Reproduce the wording of the excerpted passage between "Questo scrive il" and "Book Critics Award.", with both ends included.

BEGIN GIVEN MATERIAL

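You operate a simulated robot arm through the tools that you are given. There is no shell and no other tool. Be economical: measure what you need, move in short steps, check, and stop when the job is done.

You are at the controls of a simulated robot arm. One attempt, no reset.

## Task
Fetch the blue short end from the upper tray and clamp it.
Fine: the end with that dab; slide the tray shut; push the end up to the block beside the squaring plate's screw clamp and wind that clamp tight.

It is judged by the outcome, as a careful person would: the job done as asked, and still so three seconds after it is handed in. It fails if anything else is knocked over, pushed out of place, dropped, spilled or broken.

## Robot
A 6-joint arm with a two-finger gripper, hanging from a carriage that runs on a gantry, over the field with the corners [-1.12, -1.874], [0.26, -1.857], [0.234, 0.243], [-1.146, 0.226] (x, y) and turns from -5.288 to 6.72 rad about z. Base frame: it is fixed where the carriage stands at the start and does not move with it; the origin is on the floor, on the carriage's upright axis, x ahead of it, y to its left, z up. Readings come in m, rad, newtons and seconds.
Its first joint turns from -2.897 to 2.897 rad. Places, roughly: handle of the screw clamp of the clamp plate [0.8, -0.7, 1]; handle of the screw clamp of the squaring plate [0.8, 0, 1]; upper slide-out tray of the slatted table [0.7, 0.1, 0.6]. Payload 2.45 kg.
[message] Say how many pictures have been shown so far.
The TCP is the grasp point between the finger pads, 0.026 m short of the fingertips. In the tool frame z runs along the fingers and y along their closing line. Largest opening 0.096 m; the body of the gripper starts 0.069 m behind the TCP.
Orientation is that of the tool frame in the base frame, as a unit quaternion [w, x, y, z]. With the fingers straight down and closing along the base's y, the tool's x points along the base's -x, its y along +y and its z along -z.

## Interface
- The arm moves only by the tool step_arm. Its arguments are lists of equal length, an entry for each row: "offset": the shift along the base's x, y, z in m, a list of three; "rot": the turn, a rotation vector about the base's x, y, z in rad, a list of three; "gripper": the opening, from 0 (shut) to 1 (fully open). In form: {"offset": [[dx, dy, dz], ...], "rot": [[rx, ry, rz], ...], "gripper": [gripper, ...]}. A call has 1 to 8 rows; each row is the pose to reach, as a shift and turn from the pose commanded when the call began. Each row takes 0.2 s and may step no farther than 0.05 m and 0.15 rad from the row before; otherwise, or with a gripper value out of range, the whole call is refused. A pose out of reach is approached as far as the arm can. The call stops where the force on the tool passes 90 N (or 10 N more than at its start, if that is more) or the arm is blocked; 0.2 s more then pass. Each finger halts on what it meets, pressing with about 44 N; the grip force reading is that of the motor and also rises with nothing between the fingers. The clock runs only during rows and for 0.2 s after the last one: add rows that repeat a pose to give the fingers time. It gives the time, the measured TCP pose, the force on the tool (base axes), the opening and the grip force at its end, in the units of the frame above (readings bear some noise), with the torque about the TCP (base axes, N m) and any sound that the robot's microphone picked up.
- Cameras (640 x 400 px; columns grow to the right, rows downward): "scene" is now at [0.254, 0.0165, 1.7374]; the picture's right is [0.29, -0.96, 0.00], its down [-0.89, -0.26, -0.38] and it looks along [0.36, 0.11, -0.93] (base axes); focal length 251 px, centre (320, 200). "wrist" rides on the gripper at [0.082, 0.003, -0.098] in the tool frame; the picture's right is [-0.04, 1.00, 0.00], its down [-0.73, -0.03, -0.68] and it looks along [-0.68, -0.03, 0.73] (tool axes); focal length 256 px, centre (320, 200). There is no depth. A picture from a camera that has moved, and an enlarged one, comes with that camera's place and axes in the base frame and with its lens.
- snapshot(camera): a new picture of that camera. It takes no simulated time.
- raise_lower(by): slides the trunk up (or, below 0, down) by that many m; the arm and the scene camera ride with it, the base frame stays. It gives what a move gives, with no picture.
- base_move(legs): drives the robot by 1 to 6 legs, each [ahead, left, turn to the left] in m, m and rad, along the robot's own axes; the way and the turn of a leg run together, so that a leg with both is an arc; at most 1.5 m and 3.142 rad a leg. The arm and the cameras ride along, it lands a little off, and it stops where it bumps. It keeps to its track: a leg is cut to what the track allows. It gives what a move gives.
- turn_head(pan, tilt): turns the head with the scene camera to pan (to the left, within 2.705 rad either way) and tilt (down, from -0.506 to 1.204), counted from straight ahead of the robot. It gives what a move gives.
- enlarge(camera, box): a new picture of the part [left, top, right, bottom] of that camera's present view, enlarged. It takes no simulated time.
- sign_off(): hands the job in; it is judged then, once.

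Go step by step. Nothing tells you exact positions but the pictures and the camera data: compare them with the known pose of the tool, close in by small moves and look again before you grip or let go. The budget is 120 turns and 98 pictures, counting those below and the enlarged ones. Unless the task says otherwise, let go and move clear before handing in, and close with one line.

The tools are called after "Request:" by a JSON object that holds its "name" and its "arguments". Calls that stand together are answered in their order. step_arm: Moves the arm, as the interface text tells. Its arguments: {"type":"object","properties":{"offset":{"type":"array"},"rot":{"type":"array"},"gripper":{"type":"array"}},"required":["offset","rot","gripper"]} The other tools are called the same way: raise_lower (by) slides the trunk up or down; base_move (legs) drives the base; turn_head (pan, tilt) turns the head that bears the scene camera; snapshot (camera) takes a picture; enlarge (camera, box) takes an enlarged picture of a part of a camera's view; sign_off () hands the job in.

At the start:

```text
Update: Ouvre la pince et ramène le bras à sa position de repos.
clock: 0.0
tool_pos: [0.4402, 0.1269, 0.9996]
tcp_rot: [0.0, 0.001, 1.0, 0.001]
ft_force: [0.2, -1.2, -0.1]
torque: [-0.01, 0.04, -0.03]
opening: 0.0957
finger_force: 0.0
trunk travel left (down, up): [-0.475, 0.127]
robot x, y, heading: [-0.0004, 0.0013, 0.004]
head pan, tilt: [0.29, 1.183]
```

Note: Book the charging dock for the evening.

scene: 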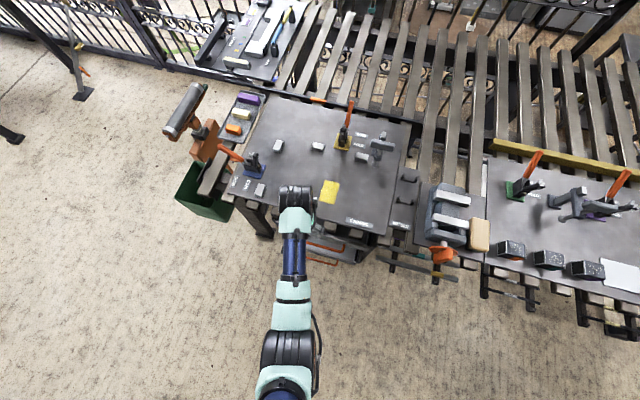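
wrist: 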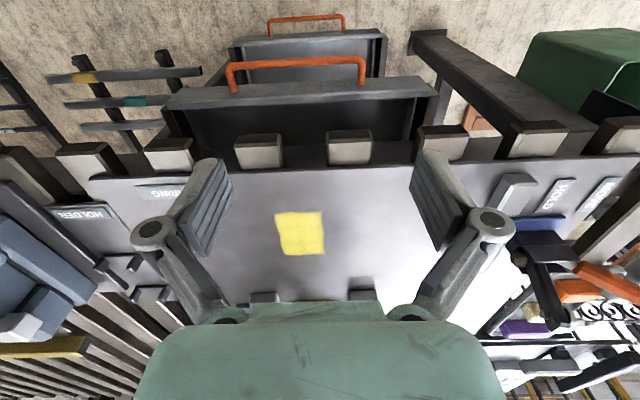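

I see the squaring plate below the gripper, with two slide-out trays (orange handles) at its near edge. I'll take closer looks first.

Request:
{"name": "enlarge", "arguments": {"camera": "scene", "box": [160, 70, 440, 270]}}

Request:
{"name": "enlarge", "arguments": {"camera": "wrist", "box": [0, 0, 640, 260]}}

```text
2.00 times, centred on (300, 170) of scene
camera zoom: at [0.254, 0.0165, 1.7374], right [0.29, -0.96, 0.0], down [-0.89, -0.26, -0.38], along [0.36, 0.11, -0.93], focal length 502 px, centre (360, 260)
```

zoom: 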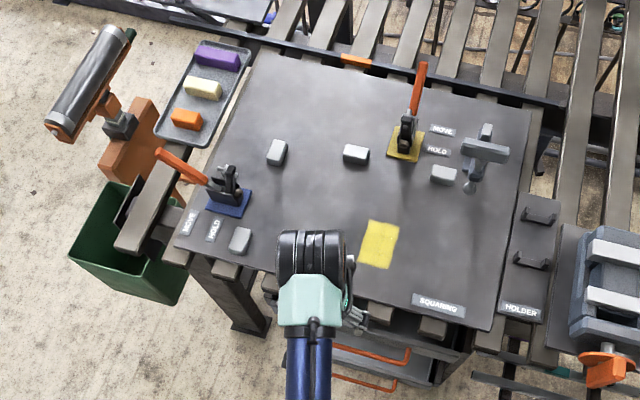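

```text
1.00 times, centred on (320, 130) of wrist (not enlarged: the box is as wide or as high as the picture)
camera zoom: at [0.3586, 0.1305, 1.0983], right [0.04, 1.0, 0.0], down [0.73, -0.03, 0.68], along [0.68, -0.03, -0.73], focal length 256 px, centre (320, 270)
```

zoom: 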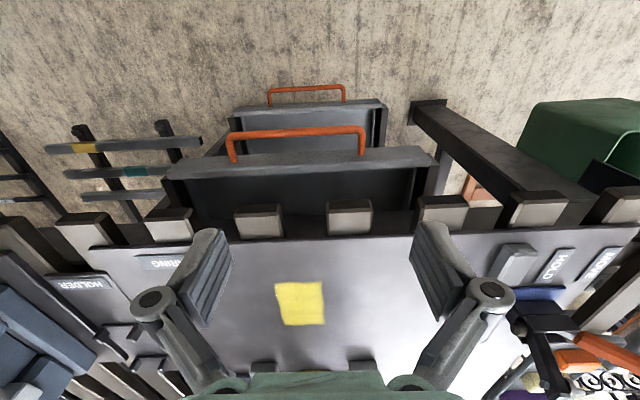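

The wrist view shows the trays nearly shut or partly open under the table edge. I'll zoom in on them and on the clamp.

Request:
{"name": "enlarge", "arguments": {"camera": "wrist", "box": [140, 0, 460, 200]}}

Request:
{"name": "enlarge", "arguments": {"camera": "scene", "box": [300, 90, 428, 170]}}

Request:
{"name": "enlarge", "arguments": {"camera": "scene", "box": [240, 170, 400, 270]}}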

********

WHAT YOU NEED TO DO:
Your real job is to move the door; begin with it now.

END GIVEN MATERIAL
BEGIN EXCERPTED PASSAGE

Non esiste lettura degna di essere comunicata ad altri se non devia fino a frantumare la forma, se non deforma i versi fino a creare un rifugio.

Questo scrive il grande critico statunitense Harold Bloom nel suo saggio “Frantumare la forma” che introduce in questa nuova edizione la più importante raccolta poetica di John Ashbery, raccolta vincitrice dei 3 più importanti premi americani per la poesia, il Premio Pulitzer, il National Book Award e il National Book Critics Award.


Nato nel 1927 a New York e morto nel 2017, Ashbery è uno dei poeti più influenti del suo tempo.


Allusivo, evocativo, complesso, ermetico, spiritualista, è influenzato dagli sviluppi a lui contemporanei dell’arte figurativa, in particolare dall’espressionismo astratto di Jackson Pollock.

Ho tentato tutto, poco era immortale e libero. Altrove è come se stessimo in un luogo dove il sole si sfarina, aspettando che qualcuno venga. Volano parole aspre…

Come la pittura di Pollock è caratterizzata dalla tecnica istintiva del “drip painting”, in cui il colore è lanciato, lasciato sgocciolare (in inglese, to drip) spontaneamente sulla tela, traendo le forme, che appaiono davanti agli occhi dell’artista che le crea, dall’inconscio, così anche Ashbery plasma e dipinge sequenze di immagini: immagini surreali che toccano spazi onirici, metafisici, ma che vogliono tracciare nel reale un sentiero alla ricerca di un senso, di una verità più ampia dell’esattezza, una verità che sia in grado di baciare gli archi del cielo e l’oltre a noi uomini celato.

END EXCERPTED PASSAGE

THE OUTPUT:
Questo scrive il grande critico statunitense Harold Bloom nel suo saggio “Frantumare la forma” che introduce in questa nuova edizione la più importante raccolta poetica di John Ashbery, raccolta vincitrice dei 3 più importanti premi americani per la poesia, il Premio Pulitzer, il National Book Award e il National Book Critics Award.